Since categories are all that is real in Aristotelian philosophy, names are primary. For example, according to Aristotelian logic, Venice is a "republic" simply because it is named a republic. Any student of Plato's Republic, however, will immediately recognize the fraud. In sum, the philosophy of Aristotle almost always serves the apparent interests of an unjust ruling elite simply because it denies the possibility of change, or, the "Becoming" upon which Plato built his philosophy.

Venice spread Aristotelianism throughout Europe until it became virtually hegemonic in the predominant scholasticism of the day. As one historian put it, "Because many of the early [church] fathers both in the east and the west had developed their theologies under the influence of Platonic modes of thought, the reinterpretation of these theologies by scholasticism required that the doctrinal content of the tradition be disengaged from the metaphysical assumptions of Platonism."

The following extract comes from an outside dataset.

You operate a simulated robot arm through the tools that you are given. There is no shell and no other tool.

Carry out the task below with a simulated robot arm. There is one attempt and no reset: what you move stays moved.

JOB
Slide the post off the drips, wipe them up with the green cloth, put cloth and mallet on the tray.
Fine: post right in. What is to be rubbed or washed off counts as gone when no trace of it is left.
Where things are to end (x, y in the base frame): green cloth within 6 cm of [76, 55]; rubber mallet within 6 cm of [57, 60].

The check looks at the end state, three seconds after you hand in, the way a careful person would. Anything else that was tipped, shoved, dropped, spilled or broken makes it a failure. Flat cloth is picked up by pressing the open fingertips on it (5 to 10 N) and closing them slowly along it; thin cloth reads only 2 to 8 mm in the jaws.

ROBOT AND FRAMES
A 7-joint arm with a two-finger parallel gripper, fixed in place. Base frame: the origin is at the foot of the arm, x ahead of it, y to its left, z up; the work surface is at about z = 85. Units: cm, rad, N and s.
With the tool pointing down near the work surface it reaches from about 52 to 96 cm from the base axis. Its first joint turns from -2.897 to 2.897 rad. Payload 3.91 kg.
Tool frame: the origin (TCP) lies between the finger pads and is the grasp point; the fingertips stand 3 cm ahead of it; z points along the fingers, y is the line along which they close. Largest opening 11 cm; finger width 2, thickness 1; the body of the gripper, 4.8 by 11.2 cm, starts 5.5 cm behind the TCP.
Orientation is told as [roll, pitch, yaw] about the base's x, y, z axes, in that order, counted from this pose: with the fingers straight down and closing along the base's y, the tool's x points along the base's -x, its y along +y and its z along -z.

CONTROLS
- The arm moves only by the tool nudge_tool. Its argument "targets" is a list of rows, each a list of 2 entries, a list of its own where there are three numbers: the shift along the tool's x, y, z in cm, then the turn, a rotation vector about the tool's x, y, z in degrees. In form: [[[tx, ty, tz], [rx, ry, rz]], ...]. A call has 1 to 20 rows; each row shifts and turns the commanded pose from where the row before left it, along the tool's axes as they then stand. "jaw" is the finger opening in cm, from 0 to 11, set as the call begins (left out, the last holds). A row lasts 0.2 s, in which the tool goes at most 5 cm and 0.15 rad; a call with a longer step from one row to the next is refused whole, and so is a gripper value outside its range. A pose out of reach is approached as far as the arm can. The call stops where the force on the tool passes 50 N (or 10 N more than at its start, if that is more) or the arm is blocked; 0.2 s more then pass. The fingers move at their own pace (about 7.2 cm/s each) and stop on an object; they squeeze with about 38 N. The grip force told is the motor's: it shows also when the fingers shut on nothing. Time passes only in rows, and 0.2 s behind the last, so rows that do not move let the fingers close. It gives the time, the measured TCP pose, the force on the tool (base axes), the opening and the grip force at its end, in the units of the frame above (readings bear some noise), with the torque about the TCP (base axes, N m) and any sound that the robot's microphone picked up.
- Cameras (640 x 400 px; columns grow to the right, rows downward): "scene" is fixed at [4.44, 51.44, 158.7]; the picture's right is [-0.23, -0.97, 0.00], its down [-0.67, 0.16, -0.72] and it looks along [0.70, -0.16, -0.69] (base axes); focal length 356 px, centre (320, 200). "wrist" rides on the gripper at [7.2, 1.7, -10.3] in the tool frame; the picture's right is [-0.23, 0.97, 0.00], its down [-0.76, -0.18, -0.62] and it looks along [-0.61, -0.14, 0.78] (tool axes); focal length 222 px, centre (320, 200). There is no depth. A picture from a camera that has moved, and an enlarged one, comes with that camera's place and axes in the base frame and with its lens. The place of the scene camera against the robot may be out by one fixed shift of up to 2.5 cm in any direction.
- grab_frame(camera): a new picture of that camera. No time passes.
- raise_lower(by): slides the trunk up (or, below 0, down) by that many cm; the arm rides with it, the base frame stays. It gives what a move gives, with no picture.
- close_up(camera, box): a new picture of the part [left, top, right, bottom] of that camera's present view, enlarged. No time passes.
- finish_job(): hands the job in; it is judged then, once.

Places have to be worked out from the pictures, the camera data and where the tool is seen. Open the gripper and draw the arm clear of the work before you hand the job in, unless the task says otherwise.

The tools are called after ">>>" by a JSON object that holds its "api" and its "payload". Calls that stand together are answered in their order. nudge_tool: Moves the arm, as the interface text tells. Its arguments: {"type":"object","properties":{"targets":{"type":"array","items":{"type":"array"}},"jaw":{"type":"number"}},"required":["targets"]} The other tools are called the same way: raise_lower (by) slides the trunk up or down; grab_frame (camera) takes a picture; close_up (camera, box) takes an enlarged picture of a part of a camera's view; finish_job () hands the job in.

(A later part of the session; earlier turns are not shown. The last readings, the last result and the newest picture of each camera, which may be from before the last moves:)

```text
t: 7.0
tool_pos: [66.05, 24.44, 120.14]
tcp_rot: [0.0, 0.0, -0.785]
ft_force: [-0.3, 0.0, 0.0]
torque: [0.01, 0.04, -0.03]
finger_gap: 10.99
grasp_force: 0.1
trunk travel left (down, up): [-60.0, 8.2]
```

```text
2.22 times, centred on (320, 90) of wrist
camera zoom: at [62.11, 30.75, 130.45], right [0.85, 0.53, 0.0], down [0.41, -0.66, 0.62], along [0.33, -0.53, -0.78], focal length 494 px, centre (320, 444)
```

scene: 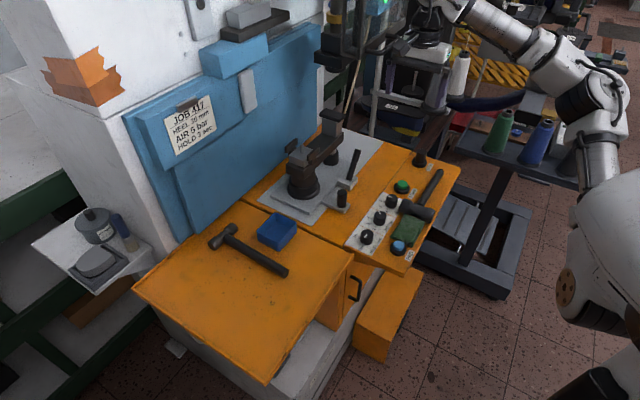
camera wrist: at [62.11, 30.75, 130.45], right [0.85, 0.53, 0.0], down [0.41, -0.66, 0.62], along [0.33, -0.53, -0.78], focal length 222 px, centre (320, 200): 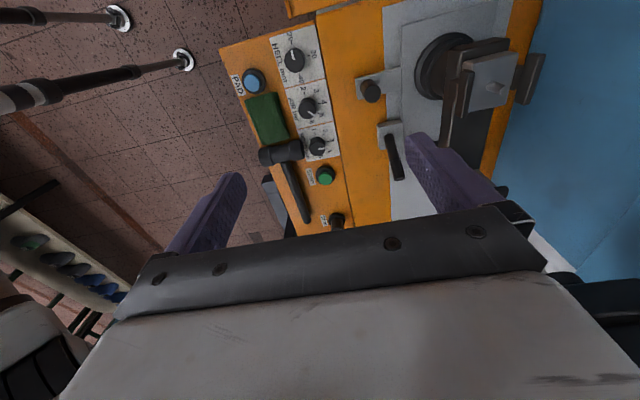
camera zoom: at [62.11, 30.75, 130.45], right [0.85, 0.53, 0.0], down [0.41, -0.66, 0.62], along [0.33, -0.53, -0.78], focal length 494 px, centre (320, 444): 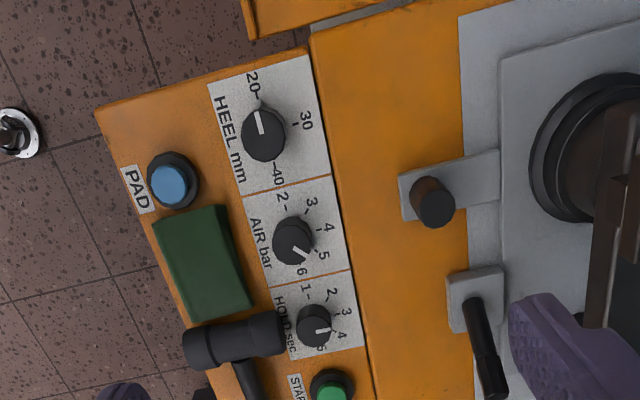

By the close of the thirteenth century, when the Crusading spirit was spent and overfed by the blood of innocents, and the minds of the people were constricted by the straightjacket of Aristotelianism, the world was nearly ruined. The Kingdom of God was but a flicker. Christendom would not see the light until Traversari, Brunelleschi, Nicholas of Cusa, and others would lead the way for the Golden Renaissance to come.